Hubertus Siegert: Rape or interfamilial violence are the most difficult areas, particularly regarding mediation, because it’s very difficult to produce an exchange on an equal footing without leading to flashbacks of the actual encounter, i.e., to what is known as ‘re-traumatization’ and this rightly causes concern to those involved in mediating violent cases. My decision to focus on murder cases was based on the idea that it shouldn’t be more complicated than it already is. In a murder, there is only one kind of ‘affected people’ on the victim side – namely, witnesses in the broadest sense: survivors, friends, the social environment. A third level next to perpetrators and secondary victims would have made the mediation more difficult and led to even more people in the film. It was also important to me to show more than one country and more than one case so that the overriding question becomes clearer. The punishments are also different in the three countries – sometimes seemingly endlessly long and sometimes relatively short. It is interesting that that does not change much of the core problem for either side. For all of these reasons, I decided to focus exclusively on homicide cases.
How have you protected yourself from the strong emotions that invariably accompany such stories?
Hubertus Siegert: The encounters with the protagonists were very intense. So, I had to be careful to remain a documentary filmmaker and find a balance between proximity and the observer position. I had to operate on multiple levels: as a human counterpart and empathetic conflict companion as well as a goal-oriented filmmaker who was proceeding economically. I had already received support and guidance from Nonviolent Communication Experts and professional Restorative Justice Mediators during the search for the protagonists and later in the attempt to invite them to participate. However, before the final configurations had been settled on, it was already difficult because I had to first learn to not allow myself to be discouraged by the search and also to develop ‘persuasiveness through empathy’. Also, during the subsequent shooting, I had experienced support that I could always call on. I also luckily had my small film crew, which established a considerable emotional security for everyone. I was accompanied occasionally in the work by a conflict supervisor. I always had someone I could talk to. Just as the participants couldn’t do it alone, I also needed support. Naturally, it was unclear whether anything would come of the process because everything is voluntary and the result of the process is always unknown. So, there was always the opportunity to drop out, even up until the very end. Furthermore, I had assured all the protagonists that they would get a copy of the film and have the right of veto. I’m in regular contact with all of them to this day, even if the support isn’t as intense as during the shooting.

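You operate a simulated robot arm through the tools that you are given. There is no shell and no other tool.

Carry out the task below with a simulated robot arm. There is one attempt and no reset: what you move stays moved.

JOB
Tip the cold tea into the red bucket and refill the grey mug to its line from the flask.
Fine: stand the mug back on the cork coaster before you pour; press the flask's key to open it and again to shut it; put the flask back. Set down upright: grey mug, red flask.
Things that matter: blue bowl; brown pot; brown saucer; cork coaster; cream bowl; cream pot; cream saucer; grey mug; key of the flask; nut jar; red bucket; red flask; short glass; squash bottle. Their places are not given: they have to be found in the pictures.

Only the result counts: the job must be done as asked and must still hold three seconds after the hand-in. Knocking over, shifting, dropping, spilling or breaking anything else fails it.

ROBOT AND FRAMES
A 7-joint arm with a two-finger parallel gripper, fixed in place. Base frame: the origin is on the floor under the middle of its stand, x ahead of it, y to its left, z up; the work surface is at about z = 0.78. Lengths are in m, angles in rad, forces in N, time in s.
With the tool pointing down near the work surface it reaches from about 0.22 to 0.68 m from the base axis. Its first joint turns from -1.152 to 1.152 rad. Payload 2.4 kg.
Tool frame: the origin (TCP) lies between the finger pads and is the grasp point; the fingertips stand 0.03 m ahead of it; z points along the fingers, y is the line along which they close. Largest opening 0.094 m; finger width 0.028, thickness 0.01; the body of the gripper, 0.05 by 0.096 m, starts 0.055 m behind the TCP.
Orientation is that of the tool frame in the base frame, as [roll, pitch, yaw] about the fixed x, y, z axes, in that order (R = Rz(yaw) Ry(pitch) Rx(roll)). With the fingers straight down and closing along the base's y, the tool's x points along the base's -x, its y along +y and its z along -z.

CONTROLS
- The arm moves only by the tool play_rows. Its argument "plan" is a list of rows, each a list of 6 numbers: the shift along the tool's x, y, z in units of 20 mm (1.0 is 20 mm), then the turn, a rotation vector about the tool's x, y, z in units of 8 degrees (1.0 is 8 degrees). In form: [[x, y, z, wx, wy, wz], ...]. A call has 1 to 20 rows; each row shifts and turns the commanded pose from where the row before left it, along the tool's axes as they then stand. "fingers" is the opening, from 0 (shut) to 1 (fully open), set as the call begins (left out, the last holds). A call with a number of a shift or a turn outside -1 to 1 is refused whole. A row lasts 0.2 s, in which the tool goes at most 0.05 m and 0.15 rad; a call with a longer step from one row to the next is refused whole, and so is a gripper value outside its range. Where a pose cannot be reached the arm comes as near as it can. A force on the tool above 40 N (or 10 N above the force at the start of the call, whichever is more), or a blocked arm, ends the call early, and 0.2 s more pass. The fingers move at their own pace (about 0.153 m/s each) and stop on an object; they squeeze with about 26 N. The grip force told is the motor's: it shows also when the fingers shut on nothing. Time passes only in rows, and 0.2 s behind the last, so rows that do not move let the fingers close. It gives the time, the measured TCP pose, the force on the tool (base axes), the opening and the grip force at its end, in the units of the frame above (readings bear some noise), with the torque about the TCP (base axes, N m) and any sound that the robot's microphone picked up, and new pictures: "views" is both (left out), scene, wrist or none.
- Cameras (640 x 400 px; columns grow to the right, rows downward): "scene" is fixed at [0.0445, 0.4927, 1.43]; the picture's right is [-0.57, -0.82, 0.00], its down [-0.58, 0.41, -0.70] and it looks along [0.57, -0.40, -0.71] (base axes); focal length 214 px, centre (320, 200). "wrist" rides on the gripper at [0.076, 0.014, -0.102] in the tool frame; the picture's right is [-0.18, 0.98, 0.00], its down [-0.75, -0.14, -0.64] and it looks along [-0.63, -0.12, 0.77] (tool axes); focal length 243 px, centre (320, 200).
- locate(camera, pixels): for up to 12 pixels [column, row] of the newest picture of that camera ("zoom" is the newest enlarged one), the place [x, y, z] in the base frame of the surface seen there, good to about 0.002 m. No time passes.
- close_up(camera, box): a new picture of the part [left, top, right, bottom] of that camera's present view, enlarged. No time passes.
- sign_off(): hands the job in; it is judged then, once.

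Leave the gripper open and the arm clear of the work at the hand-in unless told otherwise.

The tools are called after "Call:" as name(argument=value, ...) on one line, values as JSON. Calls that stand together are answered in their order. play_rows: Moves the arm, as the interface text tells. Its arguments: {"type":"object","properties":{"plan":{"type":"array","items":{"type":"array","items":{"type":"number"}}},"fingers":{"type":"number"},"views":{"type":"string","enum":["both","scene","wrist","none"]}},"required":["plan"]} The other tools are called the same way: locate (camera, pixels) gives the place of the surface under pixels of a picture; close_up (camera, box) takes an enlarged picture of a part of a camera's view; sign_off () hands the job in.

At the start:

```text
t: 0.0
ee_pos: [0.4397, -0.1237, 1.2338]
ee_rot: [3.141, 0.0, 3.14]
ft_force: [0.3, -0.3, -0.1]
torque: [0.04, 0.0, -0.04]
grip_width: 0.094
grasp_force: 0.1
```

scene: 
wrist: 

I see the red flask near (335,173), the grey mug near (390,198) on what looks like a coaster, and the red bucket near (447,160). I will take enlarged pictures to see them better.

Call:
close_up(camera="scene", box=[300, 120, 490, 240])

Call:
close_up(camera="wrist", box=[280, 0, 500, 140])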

How did you find the discussion group in the Wisconsin prison? Are there also such mediation approaches between perpetrators and victims outside the USA?
Hubertus Siegert: This type of discussion group is also not very widespread in the United States even though the Americans have a much more sophisticated system to look after the victims of violent crime. Unlike in Germany, where victim support has only arisen in the last few decades, every state in the USA has its own bureau in the department of justice, which deals only with victims of violent crime. This focus, and a stronger tradition of publicly expressing oneself about personal issues in groups, makes the idea and practice of discussion circles more natural. I found the Wisconsin circle through the former judge Janine Geske who is relatively well known for her work in this field. The Green Bay Prison Program has existed since 1997 and is a psychosocial training program with the three-day Restorative Justice discussion group as a highlight. Those affected by crimes and those responsible for crimes speak there in turn in a regulated process. Both sides are able to feel deep emotions and have profound experiences despite there being only representatives from ‘the other side’ there and not their respective actual perpetrators or victims. In fact, I know of only a few such programs, which is a dilemma. If Mrs. Geske and the other elderly ladies who look after such projects – and do not appear in the film – were to stop, it’s not clear whether this type of mediation would continue. In Europe, there are such approaches as well, especially in Belgium. In Germany, however, they are few and far between and not institutionalized.
How are such discussion groups connected to the USA’s otherwise merciless punishment system?
Hubertus Siegert: As a matter of fact, the USA’s inhumane prison system, with sentences of sixty-five or 100 years, is to a large extent the complete opposite of social rehabilitation. But there is also a debate under way that one should be punished in proportion to one’s crime and what that can actually mean. Imposing several life sentences without parole for a murder is being hotly debated. One can also conclude about the USA that an imprisonment rate that is seven or ten times higher than in Germany has brought with it nothing but higher costs. How the money could be better invested is being thought about. The public, however, is still fixated on the hope of security by way of punishment. In the USA, the media constantly reinforces this despite every scientist saying that such ideas are nonsense. Of course, for us in Germany, it’s due to our constitutional starting point that everything should be about social rehabilitation but the majority of our public would probably be against it if they were asked. It is a field in which a lot of education is still needed. Discussion groups like those in the film are beyond the imagination of the general public. That’s why I made the film – to document such ideas that are quasi-explored in the film.
Why doesn’t the film follow the conflicts of the protagonists to their logical conclusion? Why don’t we find out what happens with them?
Hubertus Siegert: Many encounters the film deals with are actually not suitable for the screen. That was my dilemma when trying to find protagonists as well and perhaps also a reason why the big solution is not suddenly everywhere apparent. One would usually expect that such a film shows how the conflicting parties in different countries meet, reconcile and then somehow everything is good once again. But the film shows something else. It shows how difficult the process is and that it does some good nevertheless. A meeting of the families of perpetrators and victims, for example, would also be very desirable but Erik and Leola, on the victim side, were not ready. I myself have taken a long time, not to hope for a solution – as is suggested by the German concept of offender-victim mediation – but to trust the open ending of the restorative justice approach, even in the film’s three very adversarial constellations. In short: Trust the process. There definitely exist ambitions with all of the film’s protagonists to continue their process with the other side but that is no longer part of the film and only hinted at. A film must come to an end; the process for those involved continues – just no longer in the public eye.